Você só precisa pesquisar no Google a terrível palavra “metrossexual” para encontrar amplo reforço contemporâneo da ideia de que um homem que toma tempo ou cuida de sua aparência é algo menos do que um homem "heterossexual", algo que precisa de seu próprio conjunto de pavorosos neologismos (guyliner [delineador {eyeliner} para homens {guy, "cara, rapaz"}], manscaping [depilação masculina], etc.) para descrevê-lo. Vestir-se muito bem, arrumar-se muito bem é entendido como coisa de mulher e, portanto, algo que põe em questão a identidade de gênero de qualquer homem que ouse fazer mais do que se barbear e se pentear apressadamente.

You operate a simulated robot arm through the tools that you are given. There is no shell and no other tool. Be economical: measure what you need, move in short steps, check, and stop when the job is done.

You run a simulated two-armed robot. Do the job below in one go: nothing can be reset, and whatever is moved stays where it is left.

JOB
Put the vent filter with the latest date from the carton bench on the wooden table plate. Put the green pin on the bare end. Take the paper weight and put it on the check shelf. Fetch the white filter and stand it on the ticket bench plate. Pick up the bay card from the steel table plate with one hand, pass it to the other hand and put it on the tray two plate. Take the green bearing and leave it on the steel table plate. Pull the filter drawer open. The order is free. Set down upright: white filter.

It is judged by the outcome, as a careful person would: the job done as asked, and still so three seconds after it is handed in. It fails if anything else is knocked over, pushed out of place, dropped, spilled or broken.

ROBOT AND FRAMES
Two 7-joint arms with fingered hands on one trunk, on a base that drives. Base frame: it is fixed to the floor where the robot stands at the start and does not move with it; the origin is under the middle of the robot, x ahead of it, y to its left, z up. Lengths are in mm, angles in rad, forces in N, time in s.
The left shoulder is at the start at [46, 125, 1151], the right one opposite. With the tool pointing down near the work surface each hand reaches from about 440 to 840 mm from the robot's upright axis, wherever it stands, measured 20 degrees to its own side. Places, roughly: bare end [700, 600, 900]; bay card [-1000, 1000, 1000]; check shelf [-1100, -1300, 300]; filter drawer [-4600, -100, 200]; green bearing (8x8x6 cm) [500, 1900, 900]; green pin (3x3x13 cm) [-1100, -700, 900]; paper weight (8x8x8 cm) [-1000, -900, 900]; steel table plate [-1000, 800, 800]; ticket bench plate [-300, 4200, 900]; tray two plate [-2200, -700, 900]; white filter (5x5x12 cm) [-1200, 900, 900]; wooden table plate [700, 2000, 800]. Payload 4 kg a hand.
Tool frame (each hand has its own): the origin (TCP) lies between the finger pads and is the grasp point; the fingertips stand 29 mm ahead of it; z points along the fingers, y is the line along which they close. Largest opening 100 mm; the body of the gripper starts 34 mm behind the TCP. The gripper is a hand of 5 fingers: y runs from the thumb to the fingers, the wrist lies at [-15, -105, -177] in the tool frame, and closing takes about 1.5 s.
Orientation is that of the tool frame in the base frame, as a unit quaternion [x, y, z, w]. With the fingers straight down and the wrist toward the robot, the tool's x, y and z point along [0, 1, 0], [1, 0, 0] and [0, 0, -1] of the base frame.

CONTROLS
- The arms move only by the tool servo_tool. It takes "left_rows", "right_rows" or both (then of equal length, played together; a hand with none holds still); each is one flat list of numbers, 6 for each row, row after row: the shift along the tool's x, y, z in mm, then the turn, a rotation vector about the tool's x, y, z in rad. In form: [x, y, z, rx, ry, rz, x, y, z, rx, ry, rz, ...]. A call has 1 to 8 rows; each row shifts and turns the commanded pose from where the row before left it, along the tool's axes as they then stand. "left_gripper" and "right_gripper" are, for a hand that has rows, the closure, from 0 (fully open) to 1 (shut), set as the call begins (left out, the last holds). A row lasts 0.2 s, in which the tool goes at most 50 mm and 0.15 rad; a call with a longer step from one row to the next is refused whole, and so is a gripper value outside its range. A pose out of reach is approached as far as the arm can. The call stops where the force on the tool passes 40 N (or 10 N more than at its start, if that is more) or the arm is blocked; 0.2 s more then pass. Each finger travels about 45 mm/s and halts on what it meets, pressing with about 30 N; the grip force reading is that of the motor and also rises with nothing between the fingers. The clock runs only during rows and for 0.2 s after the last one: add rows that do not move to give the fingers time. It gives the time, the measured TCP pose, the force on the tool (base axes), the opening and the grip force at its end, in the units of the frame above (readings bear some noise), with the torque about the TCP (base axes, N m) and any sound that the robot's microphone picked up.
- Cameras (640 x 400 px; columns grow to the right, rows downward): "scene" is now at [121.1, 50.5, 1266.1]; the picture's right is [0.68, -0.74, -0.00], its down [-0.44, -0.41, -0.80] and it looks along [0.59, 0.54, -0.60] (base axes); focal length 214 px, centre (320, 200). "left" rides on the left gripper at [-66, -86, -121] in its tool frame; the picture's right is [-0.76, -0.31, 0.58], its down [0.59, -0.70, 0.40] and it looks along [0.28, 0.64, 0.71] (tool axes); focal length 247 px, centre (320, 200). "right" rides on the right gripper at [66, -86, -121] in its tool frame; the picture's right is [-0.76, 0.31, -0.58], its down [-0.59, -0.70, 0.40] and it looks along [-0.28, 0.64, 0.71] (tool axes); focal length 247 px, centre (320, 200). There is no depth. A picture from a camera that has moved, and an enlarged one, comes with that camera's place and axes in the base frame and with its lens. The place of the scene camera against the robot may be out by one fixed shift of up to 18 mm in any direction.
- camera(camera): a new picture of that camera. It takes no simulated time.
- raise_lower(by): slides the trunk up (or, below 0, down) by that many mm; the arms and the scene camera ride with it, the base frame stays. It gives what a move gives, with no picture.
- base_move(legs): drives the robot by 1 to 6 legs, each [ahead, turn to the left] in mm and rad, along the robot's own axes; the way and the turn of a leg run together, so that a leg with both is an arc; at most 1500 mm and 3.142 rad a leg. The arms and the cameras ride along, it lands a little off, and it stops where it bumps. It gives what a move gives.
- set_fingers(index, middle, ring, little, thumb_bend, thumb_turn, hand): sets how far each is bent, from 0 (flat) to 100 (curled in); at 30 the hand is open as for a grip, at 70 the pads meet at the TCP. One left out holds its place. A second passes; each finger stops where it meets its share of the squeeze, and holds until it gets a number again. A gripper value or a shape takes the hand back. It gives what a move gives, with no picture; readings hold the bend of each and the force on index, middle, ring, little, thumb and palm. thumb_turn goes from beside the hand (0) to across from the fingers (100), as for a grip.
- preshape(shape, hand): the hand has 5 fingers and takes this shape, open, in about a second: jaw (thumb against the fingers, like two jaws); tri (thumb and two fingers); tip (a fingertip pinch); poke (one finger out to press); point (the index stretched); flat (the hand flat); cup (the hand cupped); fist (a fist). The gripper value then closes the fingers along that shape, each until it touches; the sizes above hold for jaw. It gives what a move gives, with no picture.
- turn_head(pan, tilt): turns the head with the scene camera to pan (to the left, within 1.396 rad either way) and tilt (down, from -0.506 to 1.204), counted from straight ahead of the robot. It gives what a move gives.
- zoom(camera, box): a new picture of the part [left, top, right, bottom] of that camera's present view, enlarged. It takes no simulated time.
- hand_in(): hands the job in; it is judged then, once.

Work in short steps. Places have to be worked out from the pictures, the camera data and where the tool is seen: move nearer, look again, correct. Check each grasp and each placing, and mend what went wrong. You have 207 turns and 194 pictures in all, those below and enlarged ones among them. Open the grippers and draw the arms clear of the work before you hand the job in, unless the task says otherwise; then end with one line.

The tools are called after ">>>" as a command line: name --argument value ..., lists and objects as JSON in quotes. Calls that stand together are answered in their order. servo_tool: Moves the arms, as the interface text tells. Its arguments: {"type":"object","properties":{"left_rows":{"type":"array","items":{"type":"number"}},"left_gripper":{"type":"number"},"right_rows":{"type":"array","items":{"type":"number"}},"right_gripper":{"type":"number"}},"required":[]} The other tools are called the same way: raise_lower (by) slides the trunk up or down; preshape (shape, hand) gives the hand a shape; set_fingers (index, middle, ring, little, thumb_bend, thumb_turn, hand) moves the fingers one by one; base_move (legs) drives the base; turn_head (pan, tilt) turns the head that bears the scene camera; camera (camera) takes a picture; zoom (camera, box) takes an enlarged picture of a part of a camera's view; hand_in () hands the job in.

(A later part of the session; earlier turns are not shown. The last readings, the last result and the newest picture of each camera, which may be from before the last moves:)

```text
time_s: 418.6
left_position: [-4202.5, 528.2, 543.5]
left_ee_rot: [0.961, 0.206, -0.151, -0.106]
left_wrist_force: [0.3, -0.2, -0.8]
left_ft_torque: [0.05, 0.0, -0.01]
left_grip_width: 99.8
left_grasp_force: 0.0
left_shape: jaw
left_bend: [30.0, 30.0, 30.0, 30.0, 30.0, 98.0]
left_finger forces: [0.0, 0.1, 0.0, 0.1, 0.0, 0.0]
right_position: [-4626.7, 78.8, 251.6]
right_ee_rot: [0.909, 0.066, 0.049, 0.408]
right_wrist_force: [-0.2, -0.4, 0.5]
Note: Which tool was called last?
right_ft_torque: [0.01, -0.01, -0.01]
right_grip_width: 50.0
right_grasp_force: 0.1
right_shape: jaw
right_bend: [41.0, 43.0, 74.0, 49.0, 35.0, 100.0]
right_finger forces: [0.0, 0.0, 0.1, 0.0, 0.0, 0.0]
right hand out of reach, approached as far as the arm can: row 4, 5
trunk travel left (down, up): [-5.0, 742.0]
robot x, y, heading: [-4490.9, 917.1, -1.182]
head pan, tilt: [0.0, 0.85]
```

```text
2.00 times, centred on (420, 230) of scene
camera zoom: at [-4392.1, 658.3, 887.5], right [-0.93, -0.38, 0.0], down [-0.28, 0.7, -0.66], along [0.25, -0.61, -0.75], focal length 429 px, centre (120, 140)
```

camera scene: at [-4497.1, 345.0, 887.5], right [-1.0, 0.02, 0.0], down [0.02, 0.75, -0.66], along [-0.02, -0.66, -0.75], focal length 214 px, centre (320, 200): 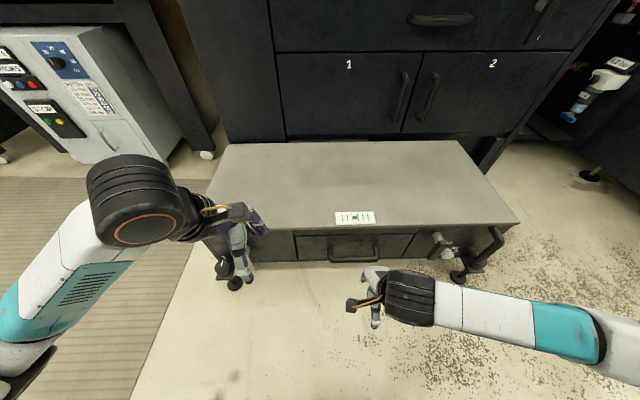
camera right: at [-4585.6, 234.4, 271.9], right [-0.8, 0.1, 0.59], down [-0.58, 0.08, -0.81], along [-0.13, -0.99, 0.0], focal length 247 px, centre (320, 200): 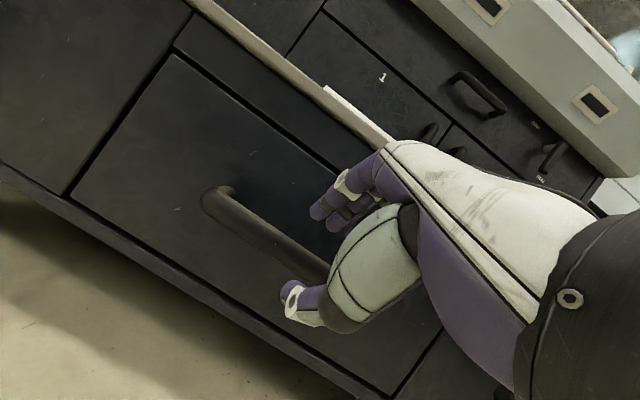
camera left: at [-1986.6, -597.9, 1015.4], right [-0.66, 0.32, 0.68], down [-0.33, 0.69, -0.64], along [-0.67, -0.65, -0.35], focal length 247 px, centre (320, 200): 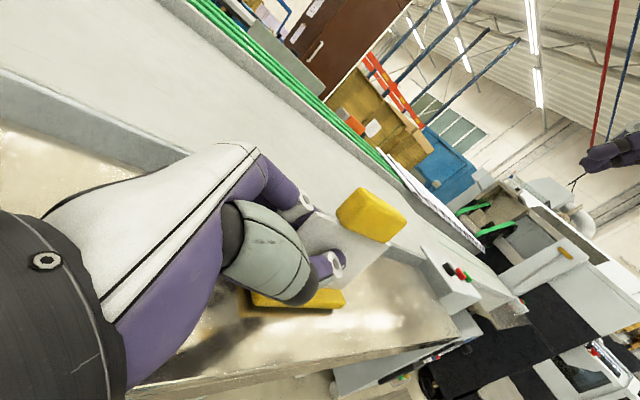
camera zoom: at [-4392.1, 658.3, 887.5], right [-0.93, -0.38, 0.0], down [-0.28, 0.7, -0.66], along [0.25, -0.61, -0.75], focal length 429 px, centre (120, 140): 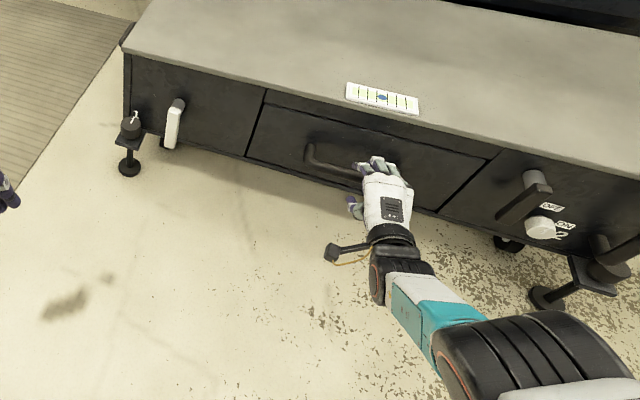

A masculinidade, nos últimos dois séculos, perdeu a capacidade de se definir em seus próprios termos, definindo-se como “não feminilidade”. Esta é uma definição patética e limitante, e como a presença feminina em nossa sociedade se tornou, tardiamente, mais proeminente e poderosa, também a masculinidade se embrenhou em um canto cada vez mais estreito. Agora nos encontramos em uma posição em que devemos negar nosso próprio gosto, nosso próprio senso de beleza, arte e prazer estético, a fim de nos apegarmos ao minúsculo pedaço de território que ainda estamos marcando como masculino.

Isso é um absurdo. Isso é desnecessário. Vamos parar de fazer isso.

Fonte

Nota:

1. Proposta pelo sítio The Good Men Project, a Lei de Ozy diz: "É impossível formar um estereótipo sobre qualquer um dos dois gêneros primários [masculino e feminino] sem formar simultaneamente um estereótipo concorrente e complementar sobre o outro."